An agency that plans to implement SOA should develop a SOA roadmap (i.e., a structured SOA implementation plan for managed adoption based on best practices) that is synchronized with its enterprise strategic goals and objectives. Industry literature indicates that a SOA roadmap can enable an organization’s enterprise architecture to implement business strategic plans through the design of new systems, as well as the transformation of legacy systems.
The SOA roadmap provides a strategy that:
- Considers an enterprise’s rationale for SOA;
- Establishes goals and objectives associated with an enterprise’s target architecture; and
- Applies best practices to SOA implementation.
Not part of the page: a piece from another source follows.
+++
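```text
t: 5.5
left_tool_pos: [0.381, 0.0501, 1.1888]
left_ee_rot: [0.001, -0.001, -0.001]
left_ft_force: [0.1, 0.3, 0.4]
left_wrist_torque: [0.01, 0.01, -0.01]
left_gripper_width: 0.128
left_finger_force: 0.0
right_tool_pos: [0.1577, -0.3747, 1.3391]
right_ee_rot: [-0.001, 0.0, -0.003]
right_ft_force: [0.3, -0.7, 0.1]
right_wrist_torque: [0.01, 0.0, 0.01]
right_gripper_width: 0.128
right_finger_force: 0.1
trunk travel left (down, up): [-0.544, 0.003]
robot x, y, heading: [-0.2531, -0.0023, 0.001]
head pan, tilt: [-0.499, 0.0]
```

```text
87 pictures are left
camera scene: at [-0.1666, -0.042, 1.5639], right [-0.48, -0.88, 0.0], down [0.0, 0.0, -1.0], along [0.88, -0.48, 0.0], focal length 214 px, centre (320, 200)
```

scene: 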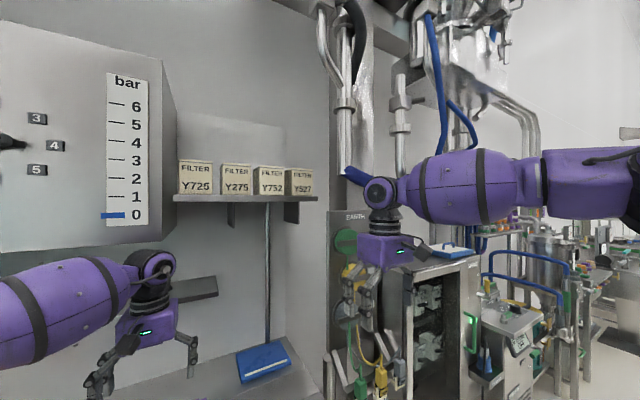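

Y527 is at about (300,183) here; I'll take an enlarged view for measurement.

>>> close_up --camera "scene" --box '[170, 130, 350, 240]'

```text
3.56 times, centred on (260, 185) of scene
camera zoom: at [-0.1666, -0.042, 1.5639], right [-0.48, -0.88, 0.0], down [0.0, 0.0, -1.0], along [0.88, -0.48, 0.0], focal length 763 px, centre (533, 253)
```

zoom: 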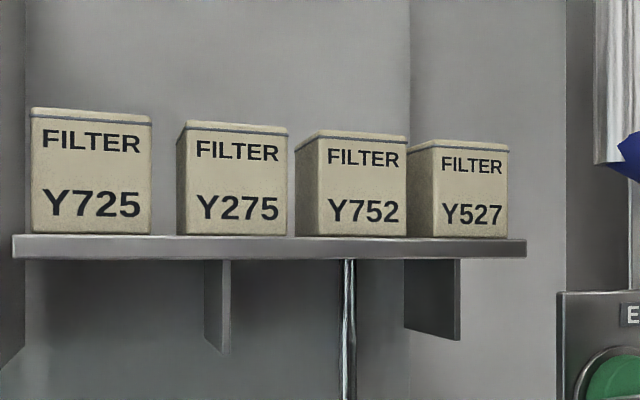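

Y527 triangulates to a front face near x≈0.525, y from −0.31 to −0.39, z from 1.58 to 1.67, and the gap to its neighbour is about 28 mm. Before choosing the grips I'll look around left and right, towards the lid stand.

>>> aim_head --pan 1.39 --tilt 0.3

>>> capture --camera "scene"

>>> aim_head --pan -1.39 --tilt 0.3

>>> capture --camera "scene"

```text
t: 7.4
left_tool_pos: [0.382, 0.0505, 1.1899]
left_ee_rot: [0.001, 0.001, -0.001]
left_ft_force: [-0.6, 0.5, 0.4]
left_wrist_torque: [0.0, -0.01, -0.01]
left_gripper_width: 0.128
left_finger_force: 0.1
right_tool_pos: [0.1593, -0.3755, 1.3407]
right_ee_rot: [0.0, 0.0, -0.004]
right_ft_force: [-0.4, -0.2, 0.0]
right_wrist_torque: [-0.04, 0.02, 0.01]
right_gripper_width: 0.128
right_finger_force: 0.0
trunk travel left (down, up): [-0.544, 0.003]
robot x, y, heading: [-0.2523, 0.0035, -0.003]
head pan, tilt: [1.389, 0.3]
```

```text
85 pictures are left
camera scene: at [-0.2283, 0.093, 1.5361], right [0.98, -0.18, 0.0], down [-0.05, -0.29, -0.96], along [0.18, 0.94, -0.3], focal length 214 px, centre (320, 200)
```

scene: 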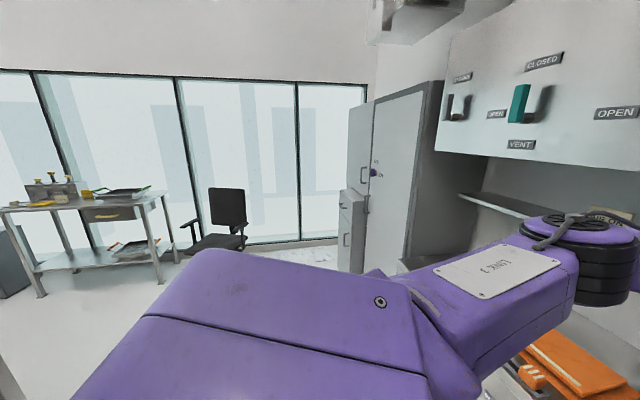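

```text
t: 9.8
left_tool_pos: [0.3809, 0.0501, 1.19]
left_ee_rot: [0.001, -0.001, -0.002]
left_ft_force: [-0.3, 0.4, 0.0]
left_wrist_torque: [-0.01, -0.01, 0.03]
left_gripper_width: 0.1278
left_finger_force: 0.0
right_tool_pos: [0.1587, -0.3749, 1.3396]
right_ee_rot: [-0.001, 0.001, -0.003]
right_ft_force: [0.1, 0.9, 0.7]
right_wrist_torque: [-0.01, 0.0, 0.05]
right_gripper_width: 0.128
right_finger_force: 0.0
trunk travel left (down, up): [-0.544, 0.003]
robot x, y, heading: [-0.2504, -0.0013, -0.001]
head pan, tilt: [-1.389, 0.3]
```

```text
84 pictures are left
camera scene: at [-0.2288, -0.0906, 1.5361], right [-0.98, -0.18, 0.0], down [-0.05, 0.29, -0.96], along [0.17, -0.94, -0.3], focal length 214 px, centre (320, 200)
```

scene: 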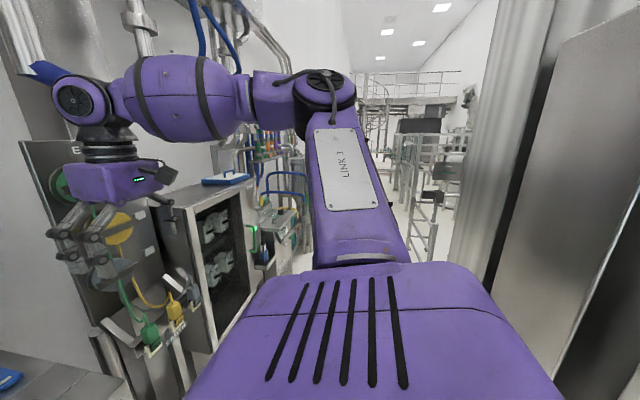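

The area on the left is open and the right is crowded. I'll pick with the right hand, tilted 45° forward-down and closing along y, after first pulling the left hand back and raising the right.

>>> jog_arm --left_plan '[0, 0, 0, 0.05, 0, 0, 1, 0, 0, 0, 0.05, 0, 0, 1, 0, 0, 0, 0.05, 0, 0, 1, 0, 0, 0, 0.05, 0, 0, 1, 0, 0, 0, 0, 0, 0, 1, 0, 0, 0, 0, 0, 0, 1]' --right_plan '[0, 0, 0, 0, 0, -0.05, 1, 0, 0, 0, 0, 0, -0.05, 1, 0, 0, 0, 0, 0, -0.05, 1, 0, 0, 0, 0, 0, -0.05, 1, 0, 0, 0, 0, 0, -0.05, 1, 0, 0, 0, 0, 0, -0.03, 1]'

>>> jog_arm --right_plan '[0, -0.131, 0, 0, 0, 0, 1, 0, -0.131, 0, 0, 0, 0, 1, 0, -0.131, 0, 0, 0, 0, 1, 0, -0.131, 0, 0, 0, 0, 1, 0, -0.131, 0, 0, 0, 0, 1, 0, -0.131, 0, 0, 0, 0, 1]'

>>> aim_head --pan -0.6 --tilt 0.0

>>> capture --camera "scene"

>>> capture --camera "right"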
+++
The SOA roadmap articulates the changes and growth in capabilities over time - expressed as a capability maturity model. It documents the enterprise’s specific approach to reaching the next desired level of maturity and provides a conceptual plan that is used as a basis for developing detailed project plans and allocating responsibility to accomplish each of the activities.
The SOA roadmap, depicted in Exhibit 5-2, allows an agency to leverage industry and government experience and to tailor the approach to the specific needs of the agency. It helps extend and adapt existing governance, application development lifecycle, and support processes to the service-oriented approach, and more closely aligns them with desired outcomes.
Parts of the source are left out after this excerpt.